Blocking is the process of wetting or steaming a finished piece and pinning it to specific dimensions so it dries in the correct shape. It evens out stitches, opens up lace patterns, and gives your work a polished, professional finish.
Do I have to block every project?
Not strictly, but blocking dramatically improves the appearance of most projects. Lace absolutely must be blocked to open up the pattern. Garments block for better fit and drape. Blankets and scarves benefit from evening out tension.
Can I steam block acrylic yarn?
NEVER steam acrylic. Heat permanently alters acrylic fibers — they lose their bounce and become flat and lifeless.

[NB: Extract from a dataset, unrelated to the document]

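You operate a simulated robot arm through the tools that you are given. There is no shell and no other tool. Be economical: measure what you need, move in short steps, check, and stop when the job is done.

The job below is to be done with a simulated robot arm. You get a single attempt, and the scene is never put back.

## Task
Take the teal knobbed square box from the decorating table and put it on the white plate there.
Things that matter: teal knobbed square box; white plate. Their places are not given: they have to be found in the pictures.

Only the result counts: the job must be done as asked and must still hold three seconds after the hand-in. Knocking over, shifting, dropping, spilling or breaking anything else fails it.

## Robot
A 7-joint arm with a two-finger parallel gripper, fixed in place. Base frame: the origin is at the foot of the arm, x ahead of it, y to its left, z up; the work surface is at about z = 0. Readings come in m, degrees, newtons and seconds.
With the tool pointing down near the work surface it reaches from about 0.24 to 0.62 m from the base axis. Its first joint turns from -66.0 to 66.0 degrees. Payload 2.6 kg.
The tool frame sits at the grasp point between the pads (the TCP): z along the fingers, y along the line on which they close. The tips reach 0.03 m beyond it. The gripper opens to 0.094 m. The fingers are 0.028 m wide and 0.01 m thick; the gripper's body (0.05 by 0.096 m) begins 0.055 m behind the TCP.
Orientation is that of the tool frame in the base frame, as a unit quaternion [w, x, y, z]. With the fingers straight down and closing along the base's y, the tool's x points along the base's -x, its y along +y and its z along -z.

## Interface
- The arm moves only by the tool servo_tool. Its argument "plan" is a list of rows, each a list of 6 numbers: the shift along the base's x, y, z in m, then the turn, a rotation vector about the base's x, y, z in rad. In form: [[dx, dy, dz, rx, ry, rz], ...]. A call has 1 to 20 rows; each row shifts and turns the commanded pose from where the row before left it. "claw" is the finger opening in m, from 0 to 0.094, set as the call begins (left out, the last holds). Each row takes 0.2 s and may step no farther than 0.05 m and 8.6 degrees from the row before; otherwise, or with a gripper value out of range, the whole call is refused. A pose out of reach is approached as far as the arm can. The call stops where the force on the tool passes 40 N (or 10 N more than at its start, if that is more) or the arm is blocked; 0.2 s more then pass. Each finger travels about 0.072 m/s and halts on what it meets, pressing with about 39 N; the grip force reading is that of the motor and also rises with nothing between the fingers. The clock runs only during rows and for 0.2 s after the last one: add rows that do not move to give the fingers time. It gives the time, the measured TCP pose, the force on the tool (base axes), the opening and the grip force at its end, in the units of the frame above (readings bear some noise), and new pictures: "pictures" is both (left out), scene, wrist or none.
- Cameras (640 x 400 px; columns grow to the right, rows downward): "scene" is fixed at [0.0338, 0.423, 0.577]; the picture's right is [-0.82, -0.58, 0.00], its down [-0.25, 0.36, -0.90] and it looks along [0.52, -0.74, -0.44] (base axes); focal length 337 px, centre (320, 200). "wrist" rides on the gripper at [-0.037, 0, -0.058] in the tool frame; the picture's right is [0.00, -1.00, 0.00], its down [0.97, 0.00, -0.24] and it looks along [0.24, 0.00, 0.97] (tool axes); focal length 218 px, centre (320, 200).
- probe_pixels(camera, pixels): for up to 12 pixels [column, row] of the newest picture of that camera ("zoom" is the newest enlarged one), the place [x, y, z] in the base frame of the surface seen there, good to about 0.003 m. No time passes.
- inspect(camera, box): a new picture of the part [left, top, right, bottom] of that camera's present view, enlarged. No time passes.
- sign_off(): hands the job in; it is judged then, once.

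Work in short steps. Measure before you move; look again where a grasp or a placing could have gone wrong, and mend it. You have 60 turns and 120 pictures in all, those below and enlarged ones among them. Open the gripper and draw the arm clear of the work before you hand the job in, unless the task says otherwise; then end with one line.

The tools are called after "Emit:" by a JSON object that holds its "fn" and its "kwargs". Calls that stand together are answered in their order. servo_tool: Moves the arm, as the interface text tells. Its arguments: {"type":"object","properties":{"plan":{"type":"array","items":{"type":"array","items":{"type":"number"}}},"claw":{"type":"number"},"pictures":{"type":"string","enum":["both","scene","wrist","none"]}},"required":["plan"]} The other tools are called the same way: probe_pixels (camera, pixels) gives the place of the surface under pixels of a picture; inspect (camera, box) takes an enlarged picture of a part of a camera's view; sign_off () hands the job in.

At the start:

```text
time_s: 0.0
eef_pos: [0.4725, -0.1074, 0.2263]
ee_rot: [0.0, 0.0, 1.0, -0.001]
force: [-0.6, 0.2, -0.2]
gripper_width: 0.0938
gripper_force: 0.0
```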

This is called 'killing' the yarn and cannot be undone. Use spray or cool wet blocking only for acrylic.
How long does blocking take to dry?
Wet blocked items typically take 12–48 hours depending on thickness, humidity, and air circulation. Spray blocked items dry faster, usually 6–24 hours. Never unpin until fully dry or the piece will spring back.
How much can I stretch a piece during blocking?
Natural fibers like wool can stretch 15–30% when blocking lace. For stockinette, 5–15% is realistic. Synthetic fibers resist stretching and rarely hold more than 5%. The calculator shows feasibility ratings for your specific stretch percentages.
What equipment do I need for blocking?
At minimum: interlocking foam mats, rustproof T-pins or blocking pins, and a spray bottle or basin. Blocking wires are helpful for straight edges. Wool wash like Eucalan or Soak is recommended for wet blocking.